What Consumers Can Do
Individual households have limited control over where data centers are built or how utilities assign their costs.
Consumers can still participate in public utility commission proceedings, where proposed rate increases and special data-center tariffs are reviewed. These proceedings are often open for written public comments.
Customers can also examine their utility bills to determine whether generation, transmission or capacity charges are increasing. Comparing current rates with previous years can help separate higher consumption from higher electricity prices.
Energy-efficiency improvements may reduce household use, but customers should not be expected to solve a system-level affordability problem through personal conservation alone.
The larger responsibility belongs to utilities, regulators and data-center operators to ensure that the companies creating extraordinary new demand pay an appropriate share of the resulting costs.
The Main Takeaway
AI data centers are contributing to the fastest period of US electricity-demand growth in decades.
They already consume a meaningful share of national power, and Berkeley Lab projects that their share could rise to between 6.7 and 12 percent by 2028.
That demand does not automatically raise household rates. Data centers can sometimes spread fixed grid costs across more electricity sales and help finance new generation.

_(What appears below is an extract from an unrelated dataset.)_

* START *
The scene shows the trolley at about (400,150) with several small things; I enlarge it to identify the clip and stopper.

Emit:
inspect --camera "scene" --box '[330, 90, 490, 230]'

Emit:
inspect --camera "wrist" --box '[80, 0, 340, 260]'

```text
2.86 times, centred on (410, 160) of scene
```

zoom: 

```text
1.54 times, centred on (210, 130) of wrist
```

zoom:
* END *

The risk arises when utilities build costly infrastructure for data centers without ensuring that those facilities will pay for it over the long term. In constrained markets, rapidly rising demand can also increase capacity and generation prices before new supply becomes available.
Americans may never see “AI” printed on their electricity bills. The cost can instead appear through higher delivery charges, capacity costs and utility-rate increases.
The question is no longer whether AI requires enormous amounts of electricity. It is whether regulators will require the technology companies benefiting from that electricity to cover the full cost or allow part of it to be quietly passed to everyone else.